Greetings from The Stuffed Animal Review, a publication dedicated to the analysis of stuffed creature design and their larger worlds. You have stumbled upon what The Review refers to as its Sunday through Friday posts: random thoughts or images of stuffed animals doing silly things. Feel free to dig deeper into the purpose of this blog by clicking on the “Philosophy” page. Or, just enjoy today’s post whose purpose is to induce a smile, giggle, or open guffaw. Join us on Saturday for more substantive musings.
Sunday Silliness
The Review’s admiration of Snuffles, a classic bear line of the Gund company, is probably obvious to readers by now. So let us make it official: Snuffles receives The Stuffed Animal Review’s first Stamp of Brilliance.
Gund has been making stuffed animals in the United States since 1898, and this particular creature debuted in 1981. As described in an earlier post, Stuffed Creature Design Part I, legend has it the designer modeled Snuffles after the crescent moon and imagined his upturned head gazing at the night sky. If true, the fusion of bear-moon works and is a wonderful example of The Review’s Axiom of Proper Abstraction.
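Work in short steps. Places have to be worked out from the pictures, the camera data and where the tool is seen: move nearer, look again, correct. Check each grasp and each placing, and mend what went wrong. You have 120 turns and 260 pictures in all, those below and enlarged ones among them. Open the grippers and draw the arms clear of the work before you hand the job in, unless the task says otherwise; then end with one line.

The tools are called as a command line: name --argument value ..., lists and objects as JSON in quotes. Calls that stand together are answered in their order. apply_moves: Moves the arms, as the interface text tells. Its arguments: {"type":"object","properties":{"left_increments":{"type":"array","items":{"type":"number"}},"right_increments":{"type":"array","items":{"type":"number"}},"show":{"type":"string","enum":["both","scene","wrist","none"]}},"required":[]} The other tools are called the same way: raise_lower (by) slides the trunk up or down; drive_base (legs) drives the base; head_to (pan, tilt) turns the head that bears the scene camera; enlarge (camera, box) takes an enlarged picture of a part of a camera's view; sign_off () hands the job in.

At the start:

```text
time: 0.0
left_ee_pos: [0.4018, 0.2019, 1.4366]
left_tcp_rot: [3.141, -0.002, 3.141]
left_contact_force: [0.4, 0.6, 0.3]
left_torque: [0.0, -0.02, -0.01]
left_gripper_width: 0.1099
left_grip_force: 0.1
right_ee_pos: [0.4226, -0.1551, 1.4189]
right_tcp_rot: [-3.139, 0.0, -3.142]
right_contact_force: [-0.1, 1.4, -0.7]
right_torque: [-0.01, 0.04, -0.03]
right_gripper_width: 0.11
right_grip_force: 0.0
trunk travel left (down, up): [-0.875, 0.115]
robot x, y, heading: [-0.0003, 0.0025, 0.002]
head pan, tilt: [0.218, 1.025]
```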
This Axiom states: the most satisfying stuffed creatures abstract, modify, and distort the essential character of a “real-world” animal. The designer's distortion was inspired by the moon, but never strayed from a bear’s essence. The result is a brilliant abstraction and Gund’s longest-running bear line.
If this bear design is brilliant, then The Review is staffed by brilliance. Eleven Review staffers are Snuffles Gund bears.